▶ **DOCUMENT EXCERPT**
===============

ZOCの信念を貫き通す眩しさ “家族”のように集った6人の特別な関係性

ZOCの信念を貫き通す眩しさ

 ZOCのメンバーと靖子ちゃんは、お母さんと娘、姐御と舎弟、保育士さんと園児……。「アイドルとプロデューサー」という枠組からはみ出した関係性。

 かなのちゃんが様々なインタビューで、家族(母親)との関係に問題があって育ったために、母親的存在を切実に求める心理を自己分析して語っていたけれど、かなのちゃん以外のメンバーも皆「安らげる場所」と「家族」を求めて、靖子ちゃんの元に集ったのかもしれない。プロデューサーとプロデュースされる人という上下関係とは全く違う、心の底から欲している、淋しくて堪らない人間が求めてやまない、血よりも濃い繋がり。そんな6人が全国デビューとして歌う楽曲のタイトルが、「family name」。

===============

▶ **WRITTEN REQUEST A**
Locate the line that contains "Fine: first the" and the line that contains "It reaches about". Copy both of them exactly, together with every line between them, and no others. The answer is a numbered list with one line in each place and no blank lines.

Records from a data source
===============

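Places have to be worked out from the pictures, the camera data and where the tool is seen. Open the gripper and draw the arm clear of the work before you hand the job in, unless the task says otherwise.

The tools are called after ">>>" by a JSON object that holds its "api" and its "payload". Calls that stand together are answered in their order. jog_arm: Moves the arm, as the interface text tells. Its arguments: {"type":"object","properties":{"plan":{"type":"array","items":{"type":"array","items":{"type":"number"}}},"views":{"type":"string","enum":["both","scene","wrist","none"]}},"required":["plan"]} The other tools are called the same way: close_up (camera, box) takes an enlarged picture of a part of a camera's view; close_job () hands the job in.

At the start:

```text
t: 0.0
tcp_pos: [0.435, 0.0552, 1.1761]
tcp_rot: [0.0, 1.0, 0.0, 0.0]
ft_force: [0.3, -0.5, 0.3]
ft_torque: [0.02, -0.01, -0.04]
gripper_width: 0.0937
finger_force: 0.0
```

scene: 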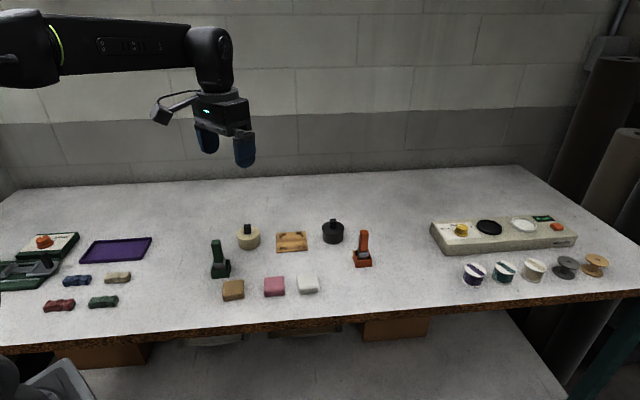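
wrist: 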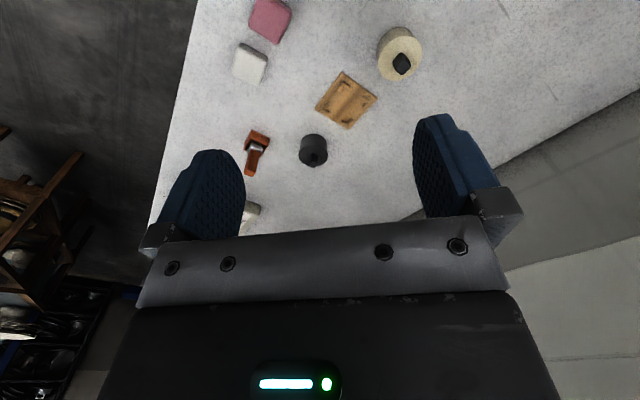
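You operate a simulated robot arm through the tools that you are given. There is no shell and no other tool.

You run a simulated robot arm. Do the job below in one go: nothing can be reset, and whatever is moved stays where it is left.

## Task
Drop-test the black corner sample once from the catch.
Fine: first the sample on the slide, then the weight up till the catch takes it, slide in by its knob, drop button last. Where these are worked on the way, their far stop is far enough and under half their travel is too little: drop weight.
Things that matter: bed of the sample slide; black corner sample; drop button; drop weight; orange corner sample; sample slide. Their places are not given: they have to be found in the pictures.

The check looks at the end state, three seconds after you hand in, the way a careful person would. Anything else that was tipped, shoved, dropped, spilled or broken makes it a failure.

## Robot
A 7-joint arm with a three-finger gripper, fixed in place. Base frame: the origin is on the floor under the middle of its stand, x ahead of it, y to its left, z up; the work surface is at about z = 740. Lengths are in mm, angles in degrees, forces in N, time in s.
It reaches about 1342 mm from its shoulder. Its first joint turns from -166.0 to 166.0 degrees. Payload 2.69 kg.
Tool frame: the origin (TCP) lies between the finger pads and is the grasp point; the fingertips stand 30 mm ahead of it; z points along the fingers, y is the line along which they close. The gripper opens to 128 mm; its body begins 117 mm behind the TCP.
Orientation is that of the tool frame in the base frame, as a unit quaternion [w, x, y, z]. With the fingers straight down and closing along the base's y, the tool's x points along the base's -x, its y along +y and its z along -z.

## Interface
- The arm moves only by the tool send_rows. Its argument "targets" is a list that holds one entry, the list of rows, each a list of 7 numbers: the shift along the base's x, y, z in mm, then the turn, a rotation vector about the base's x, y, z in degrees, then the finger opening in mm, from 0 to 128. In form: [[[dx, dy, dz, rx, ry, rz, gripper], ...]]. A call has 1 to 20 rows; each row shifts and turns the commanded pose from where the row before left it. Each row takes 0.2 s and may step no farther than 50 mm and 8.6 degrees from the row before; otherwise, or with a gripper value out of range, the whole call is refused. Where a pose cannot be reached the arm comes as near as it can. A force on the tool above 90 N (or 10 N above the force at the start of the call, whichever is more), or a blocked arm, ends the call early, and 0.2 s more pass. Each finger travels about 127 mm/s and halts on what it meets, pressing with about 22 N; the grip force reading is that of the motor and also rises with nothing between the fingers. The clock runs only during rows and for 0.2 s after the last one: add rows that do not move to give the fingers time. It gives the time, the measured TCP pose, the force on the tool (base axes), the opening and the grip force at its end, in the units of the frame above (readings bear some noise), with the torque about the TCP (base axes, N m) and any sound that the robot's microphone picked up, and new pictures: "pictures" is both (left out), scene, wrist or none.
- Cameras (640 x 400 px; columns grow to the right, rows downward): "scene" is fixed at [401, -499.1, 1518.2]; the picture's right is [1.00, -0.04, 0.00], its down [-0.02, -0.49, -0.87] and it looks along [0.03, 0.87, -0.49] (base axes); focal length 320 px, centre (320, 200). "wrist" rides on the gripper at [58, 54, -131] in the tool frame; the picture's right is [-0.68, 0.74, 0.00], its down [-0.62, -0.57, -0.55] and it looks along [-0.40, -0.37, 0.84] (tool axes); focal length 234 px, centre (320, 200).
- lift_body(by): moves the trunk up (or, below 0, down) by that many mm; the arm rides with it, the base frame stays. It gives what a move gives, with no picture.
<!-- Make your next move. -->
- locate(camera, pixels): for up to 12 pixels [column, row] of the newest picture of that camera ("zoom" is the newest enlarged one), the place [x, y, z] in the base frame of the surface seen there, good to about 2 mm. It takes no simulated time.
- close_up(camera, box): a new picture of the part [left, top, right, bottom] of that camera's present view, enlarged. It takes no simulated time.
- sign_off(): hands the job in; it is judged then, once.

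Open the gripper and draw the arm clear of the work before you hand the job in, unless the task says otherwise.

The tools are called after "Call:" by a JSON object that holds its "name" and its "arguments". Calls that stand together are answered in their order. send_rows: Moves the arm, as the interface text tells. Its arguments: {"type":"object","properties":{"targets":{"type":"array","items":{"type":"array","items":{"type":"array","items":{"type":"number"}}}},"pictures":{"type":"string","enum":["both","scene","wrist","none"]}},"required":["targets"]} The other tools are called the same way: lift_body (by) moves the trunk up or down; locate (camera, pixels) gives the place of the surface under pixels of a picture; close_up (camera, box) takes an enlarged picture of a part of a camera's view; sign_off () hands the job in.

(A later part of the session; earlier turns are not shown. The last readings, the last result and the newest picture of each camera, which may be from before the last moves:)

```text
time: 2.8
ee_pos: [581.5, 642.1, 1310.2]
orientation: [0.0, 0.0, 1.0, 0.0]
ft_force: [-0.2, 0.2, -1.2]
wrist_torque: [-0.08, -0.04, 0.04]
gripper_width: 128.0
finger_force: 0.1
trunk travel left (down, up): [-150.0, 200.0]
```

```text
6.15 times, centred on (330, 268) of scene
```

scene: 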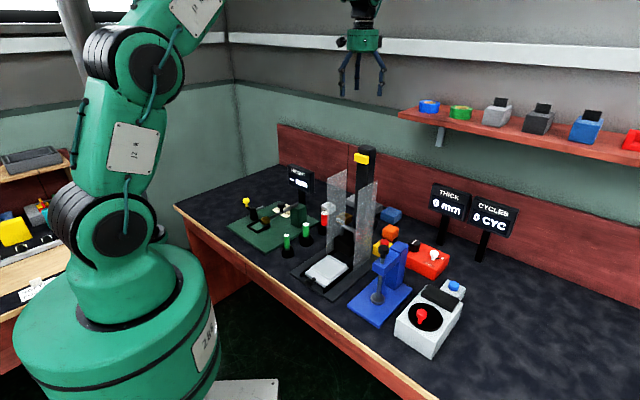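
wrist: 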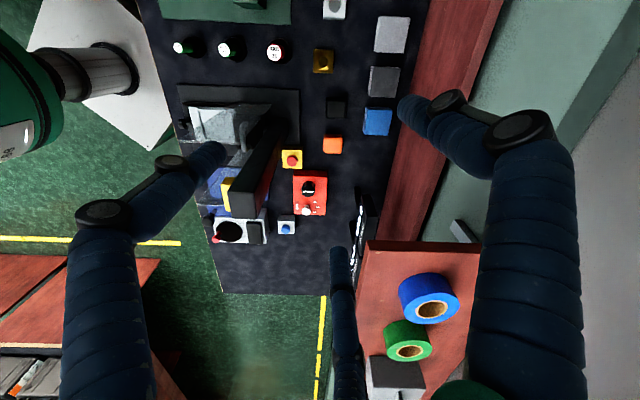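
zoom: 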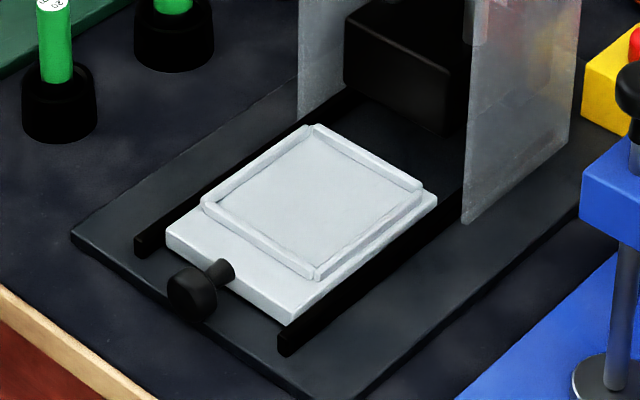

===============

▶ **WRITTEN REQUEST B**
Keep the document excerpt going from its last sentence.

▶ **EXPECTED ANSWER A**
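1. Fine: first the sample on the slide, then the weight up till the catch takes it, slide in by its knob, drop button last. Where these are worked on the way, their far stop is far enough and under half their travel is too little: drop weight.
2. Things that matter: bed of the sample slide; black corner sample; drop button; drop weight; orange corner sample; sample slide. Their places are not given: they have to be found in the pictures.
3. The check looks at the end state, three seconds after you hand in, the way a careful person would. Anything else that was tipped, shoved, dropped, spilled or broken makes it a failure.
4. ## Robot
5. A 7-joint arm with a three-finger gripper, fixed in place. Base frame: the origin is on the floor under the middle of its stand, x ahead of it, y to its left, z up; the work surface is at about z = 740. Lengths are in mm, angles in degrees, forces in N, time in s.
6. It reaches about 1342 mm from its shoulder. Its first joint turns from -166.0 to 166.0 degrees. Payload 2.69 kg.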

▶ **EXPECTED ANSWER B**
ZOC「family name」Music video

 “生い立ち”という逃れられない属性。それでも道を切り開いていくという気合い。かなのちゃんが出演したラジオで、共演者から何気なく発せられた「お母さんと色々あると思うけど、可愛く産んでくれたことだけは感謝しなくちゃね」という言葉に戦慄した。辛い目に合わされても、分かり合えなくても、自分の身体はその相手から生み出され、同じ血で作られているという事実。どんなに外側を塗り替えても、自分自身からは逃げられない。圧倒的に可愛い見た目は、武器であると同時に呪いにも思える。

 一回もアイドルを目指したことなんてないし、そもそも人前に立つことも超絶苦手な自分だけど、ZOCのことがとてつもなく羨ましい。可愛いから、スタイルがいいから、縷縷夢兎の衣装を着ているから、大好きな大森靖子ちゃんの曲をステージで歌って踊れるから、羨ましいのではない。あの奇妙で特別な6人の6人にしかない関係性が、羨ましかった。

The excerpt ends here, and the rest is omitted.